La croisière s'amuse peu

Après la course aux armes effrénée menée par John Barth de « Sot-weed factor » jusqu’à l’apocalypse littéraire de « Letters », il était sans doute temps pour l’auteur de se reposer et de laisser respirer son lectorat. C’est donc avec un roman plus léger et aéré qu’il revient en 1982.

Pour beaucoup, « Sabbatical » est le roman qui marque le début de la période inintéressante de Barth. Lui qui semblait pouvoir remplir sans aucun problème pages inspirées après pages inspirées avait déjà eu du mal à l’heure de composer « Letters » - sur lequel il a travaillé on and off pendant plus de dix ans- et les mauvaises langues disent que la muse l’a déserté.

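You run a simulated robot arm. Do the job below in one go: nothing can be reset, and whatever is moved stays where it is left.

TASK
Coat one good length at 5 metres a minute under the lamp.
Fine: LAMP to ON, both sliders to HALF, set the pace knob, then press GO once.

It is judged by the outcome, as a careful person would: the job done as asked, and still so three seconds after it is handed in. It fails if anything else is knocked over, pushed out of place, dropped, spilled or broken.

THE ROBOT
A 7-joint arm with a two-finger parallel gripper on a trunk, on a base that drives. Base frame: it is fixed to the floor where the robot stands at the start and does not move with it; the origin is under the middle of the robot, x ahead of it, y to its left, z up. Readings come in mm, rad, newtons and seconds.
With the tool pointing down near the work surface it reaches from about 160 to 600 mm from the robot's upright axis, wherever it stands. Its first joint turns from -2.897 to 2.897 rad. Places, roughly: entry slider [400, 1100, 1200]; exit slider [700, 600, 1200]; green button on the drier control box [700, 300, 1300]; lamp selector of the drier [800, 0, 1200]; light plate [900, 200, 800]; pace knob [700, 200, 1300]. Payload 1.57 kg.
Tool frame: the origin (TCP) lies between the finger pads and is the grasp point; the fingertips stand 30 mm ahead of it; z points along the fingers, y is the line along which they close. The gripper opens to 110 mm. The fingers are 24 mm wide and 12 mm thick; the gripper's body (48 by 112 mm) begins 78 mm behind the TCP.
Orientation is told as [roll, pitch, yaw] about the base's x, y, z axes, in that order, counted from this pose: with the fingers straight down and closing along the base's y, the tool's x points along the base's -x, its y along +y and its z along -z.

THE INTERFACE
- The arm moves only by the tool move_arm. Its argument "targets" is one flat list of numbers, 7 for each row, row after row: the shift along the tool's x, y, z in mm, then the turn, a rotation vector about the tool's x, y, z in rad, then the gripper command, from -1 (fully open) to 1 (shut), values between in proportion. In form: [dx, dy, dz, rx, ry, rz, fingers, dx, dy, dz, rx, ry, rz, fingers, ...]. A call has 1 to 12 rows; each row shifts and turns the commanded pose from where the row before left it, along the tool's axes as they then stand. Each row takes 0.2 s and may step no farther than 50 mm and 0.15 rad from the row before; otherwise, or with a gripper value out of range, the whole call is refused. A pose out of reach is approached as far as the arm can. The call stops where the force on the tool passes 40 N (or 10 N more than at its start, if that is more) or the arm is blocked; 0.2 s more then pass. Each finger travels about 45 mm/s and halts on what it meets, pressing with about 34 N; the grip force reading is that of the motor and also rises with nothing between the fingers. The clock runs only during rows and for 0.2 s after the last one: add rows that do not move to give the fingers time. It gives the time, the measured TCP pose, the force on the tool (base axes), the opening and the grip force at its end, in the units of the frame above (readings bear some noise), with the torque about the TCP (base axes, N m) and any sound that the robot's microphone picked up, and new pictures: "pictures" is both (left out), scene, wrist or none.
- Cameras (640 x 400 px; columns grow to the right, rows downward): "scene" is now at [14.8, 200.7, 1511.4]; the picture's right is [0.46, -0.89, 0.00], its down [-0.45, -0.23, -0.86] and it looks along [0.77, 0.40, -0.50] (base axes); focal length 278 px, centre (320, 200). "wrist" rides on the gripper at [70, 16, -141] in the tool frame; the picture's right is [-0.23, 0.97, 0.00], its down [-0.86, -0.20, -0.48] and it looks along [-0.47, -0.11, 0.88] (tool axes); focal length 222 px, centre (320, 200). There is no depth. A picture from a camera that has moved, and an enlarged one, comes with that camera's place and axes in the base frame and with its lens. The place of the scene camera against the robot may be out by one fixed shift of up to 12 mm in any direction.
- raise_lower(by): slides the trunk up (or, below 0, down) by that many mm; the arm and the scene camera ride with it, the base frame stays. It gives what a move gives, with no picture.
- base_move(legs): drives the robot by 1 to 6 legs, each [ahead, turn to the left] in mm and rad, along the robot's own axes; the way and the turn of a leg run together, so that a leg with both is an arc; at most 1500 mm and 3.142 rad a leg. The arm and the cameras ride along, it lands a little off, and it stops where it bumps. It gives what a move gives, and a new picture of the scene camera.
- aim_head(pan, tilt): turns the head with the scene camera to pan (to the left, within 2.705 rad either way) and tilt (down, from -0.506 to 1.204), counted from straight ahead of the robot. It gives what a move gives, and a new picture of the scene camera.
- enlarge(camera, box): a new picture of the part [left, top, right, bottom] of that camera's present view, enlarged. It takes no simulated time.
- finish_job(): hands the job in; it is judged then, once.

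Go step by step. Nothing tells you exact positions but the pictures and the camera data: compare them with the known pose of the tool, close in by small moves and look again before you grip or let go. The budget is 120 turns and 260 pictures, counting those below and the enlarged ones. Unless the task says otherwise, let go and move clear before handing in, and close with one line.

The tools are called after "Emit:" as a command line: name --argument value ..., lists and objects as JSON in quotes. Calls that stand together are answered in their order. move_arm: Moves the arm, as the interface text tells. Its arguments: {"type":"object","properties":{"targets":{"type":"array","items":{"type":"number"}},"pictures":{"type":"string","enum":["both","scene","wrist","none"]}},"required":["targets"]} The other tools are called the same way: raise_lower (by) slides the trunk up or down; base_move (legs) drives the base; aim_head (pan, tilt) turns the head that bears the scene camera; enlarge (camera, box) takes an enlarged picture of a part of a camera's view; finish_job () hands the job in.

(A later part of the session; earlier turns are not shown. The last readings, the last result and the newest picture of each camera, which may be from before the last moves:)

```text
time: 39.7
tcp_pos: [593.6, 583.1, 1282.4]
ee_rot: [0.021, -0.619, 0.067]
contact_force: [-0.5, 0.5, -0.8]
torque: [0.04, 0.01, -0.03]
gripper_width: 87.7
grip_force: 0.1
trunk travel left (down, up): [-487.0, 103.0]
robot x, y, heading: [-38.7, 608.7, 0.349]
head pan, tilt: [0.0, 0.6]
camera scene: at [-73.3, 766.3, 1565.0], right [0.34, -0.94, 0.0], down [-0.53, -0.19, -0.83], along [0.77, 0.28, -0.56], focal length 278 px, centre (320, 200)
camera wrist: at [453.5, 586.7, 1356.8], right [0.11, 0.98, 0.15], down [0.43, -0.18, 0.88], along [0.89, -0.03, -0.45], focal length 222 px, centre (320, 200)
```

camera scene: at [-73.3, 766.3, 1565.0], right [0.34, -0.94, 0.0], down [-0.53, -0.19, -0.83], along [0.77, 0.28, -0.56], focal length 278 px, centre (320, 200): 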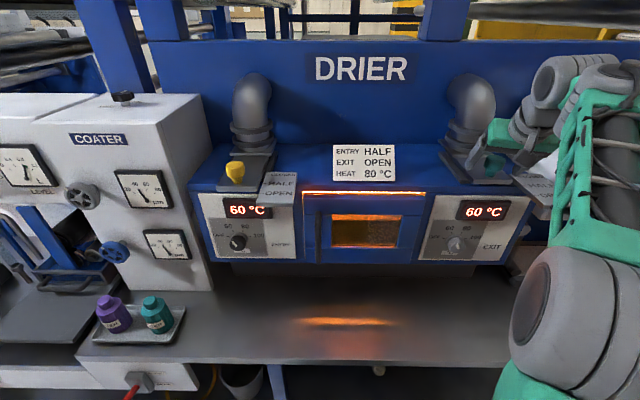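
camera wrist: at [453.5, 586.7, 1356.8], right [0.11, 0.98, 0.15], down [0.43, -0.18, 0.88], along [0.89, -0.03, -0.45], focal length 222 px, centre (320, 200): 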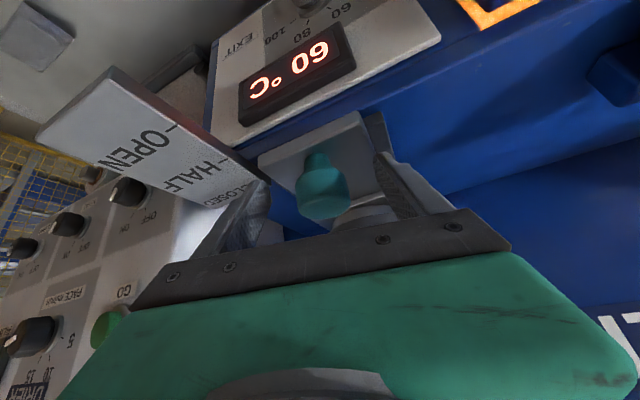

Ce qui est certain, c’est que « Sabbatical » est, au premier abord, un roman étrange dont l’intrigue fait plus Mailer que Barth : un couple revient d’une année sabbatique passée sur un voilier et se retrouve plongé dans une étrange histoire de disparitions d’amis de l’homme, ancien agent de la CIA. Pour aller avec ce sujet a priori plus conventionnel, l’écriture se fait moins baroque, débarrassée de la graisse, pas tout à fait simple mais, disons, plus abordable.

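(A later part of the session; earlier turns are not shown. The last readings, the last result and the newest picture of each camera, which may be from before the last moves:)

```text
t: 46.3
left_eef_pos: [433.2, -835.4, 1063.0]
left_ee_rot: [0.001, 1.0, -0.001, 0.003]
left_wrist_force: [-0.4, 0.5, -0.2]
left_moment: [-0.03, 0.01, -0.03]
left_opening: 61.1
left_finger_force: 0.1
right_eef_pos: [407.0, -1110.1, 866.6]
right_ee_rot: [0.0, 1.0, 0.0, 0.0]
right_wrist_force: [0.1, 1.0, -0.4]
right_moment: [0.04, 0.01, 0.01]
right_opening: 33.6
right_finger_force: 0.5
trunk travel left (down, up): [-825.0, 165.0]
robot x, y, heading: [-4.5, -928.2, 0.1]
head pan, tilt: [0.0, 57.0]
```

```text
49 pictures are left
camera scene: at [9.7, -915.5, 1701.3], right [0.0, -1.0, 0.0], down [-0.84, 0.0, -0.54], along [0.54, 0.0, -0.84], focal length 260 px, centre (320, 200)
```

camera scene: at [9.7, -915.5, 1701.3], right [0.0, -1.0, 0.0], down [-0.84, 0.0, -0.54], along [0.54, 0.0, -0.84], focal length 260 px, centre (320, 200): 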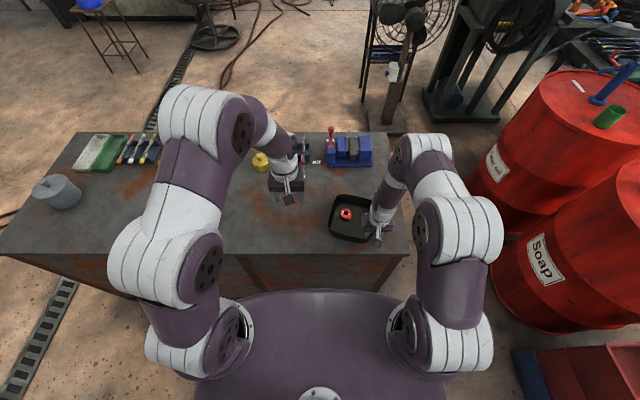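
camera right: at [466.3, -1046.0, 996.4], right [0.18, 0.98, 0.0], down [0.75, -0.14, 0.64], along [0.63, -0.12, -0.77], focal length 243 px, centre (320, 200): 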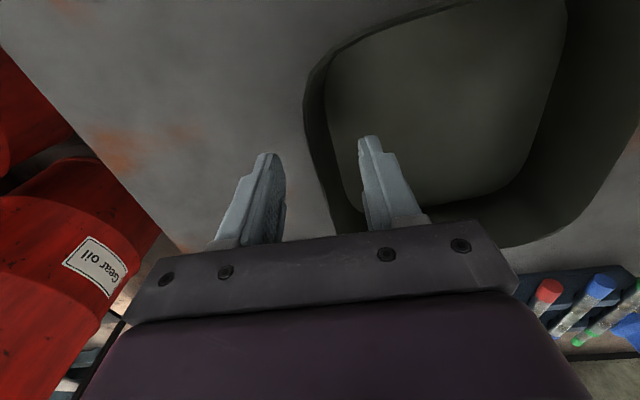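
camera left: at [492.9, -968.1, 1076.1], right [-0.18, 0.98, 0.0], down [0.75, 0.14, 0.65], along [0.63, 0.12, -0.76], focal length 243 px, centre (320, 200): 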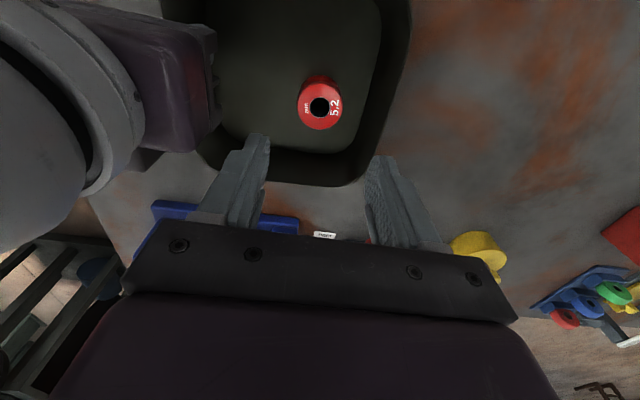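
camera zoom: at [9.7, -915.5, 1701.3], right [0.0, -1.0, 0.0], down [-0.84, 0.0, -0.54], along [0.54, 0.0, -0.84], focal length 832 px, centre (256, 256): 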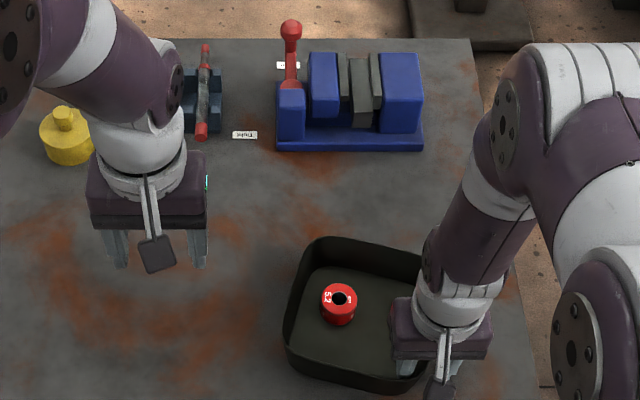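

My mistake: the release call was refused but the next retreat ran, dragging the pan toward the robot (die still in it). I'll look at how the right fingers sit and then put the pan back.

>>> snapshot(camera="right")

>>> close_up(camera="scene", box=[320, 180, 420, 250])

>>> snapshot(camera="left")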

Thématiquement, il y a aussi du changement ou en tout cas un déplacement de focale puisque les soucis politiques et écologiques de l’auteur, déjà présents en arrière plan dans « Giles Goat-Boy » par exemple, prennent une place bien plus grande. Barth est visiblement en colère contre l’Amérique post-Vietnam, la diplomatie à la Kissinger et l’avènement de Reagan. Il est aussi inquiet de voir sa bien aimée baie de Chesapeake menacée dans son équilibre environnemental par la poussée immobilière et les grands projets du gouvernement et de ses agences. Ces soucis donnent d’ailleurs un livre sans doute moins amusant et léger en apparence que les précédents travaux d’un Barth qu’on a connu plus facétieux.

Ceci dit, « Sabbatical » reste purement barthien : il s’agit encore une fois d’une fiction hautement consciente d’être fiction, d’un roman qui s’écrit sous nos yeux, puisque ce couple de retour vers la maison a décidé d’en rédiger un à quatre mains, plus ou moins celui que nous lisons. Par conséquent, le narrateur étant double, ce n’est ni le I ni le He qui est de mise, mais bien un étrange We auquel il faut s’habituer. Ce mode narratif renvoie inévitablement à un des autres thèmes du livre, celui du mariage et de l’amour. Les liens entre le voyage en couple, la remontée de la rivière, la vie, le développement d’une histoire ou même la fertilité est, j’imagine, assez évident pour que je n’aie pas à m’attarder dessus…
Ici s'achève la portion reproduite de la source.